A company is not required to obtain an independent private sector audit of the Conflict Minerals Report regarding the conflict minerals in products that are DRC Conflict Undeterminable. At the end of the temporary two-year (or four-year) temporary transition period referred to above, if a company is still unable to determine whether the conflict minerals in its products originated in any of the Covered Countries or financed or benefited armed groups in those countries, it must classify these products as not DRC Conflict Free.
As noted above, the final rule creates a new form, Form SD, which is to be publicly filed on EDGAR by companies subject to the rule by May 31 of each calendar year. The required disclosures and report, if applicable, will cover the prior calendar year. All companies subject to the requirements will be subject to this calendar-year timeline, regardless of the timing of their fiscal years. Form SD will be considered "filed" for purposes of the liability provisions of Section 18 of the Exchange Act. However, as a result of the disclosures and report being provided pursuant to the new Form SD, rather than in the company's annual report, the disclosures and report will not be incorporated by reference into filings under the Securities Act of 1933 and will not be subject to the CEO and CFO certifications that accompany annual reports.

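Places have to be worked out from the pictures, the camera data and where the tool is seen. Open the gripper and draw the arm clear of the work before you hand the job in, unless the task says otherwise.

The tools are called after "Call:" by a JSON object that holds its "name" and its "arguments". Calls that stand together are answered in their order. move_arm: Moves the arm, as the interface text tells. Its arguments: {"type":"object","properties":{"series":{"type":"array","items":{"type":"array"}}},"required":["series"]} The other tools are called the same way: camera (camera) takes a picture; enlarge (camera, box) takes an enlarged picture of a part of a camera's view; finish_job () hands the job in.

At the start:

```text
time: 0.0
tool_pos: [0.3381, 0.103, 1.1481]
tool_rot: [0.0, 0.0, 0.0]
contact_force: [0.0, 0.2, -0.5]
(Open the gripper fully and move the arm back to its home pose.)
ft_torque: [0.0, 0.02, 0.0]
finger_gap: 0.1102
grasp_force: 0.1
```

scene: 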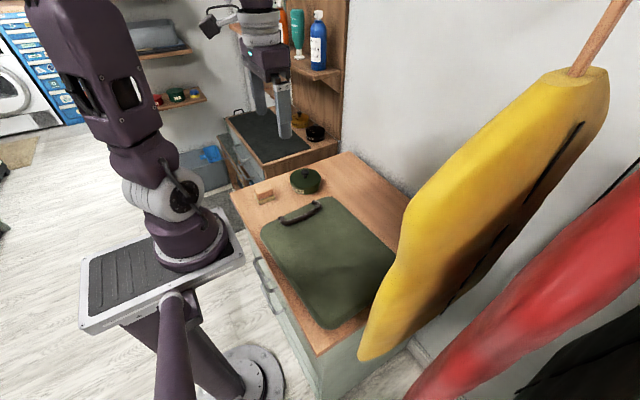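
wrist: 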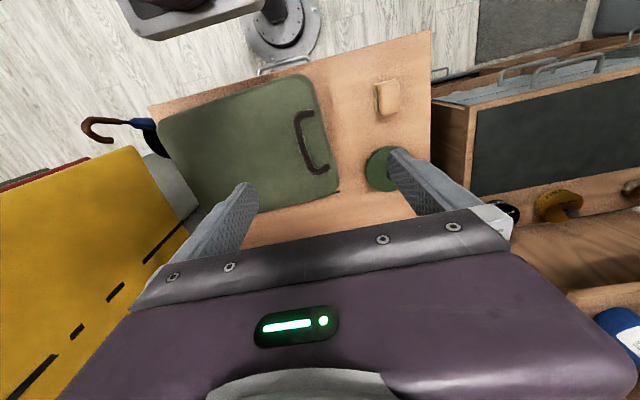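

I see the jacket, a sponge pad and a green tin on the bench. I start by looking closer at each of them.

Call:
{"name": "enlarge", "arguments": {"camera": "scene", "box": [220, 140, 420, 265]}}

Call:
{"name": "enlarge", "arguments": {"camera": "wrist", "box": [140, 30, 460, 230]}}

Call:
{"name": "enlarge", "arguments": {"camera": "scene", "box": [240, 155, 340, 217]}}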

The final rule also requires website posting of the information included in the Form SD.
Companies that are subject to the rule must comply beginning January 1, 2013. The first Form SD reports will be due May 31, 2014.
Note that the rule excludes any minerals that are "outside the supply chain" (i.e., already smelted, refined, or otherwise located outside of the Covered Countries) before January 1, 2013.
No De Minimus Exception
The final rule does not contain an exemption for companies that use only small amounts of conflict minerals.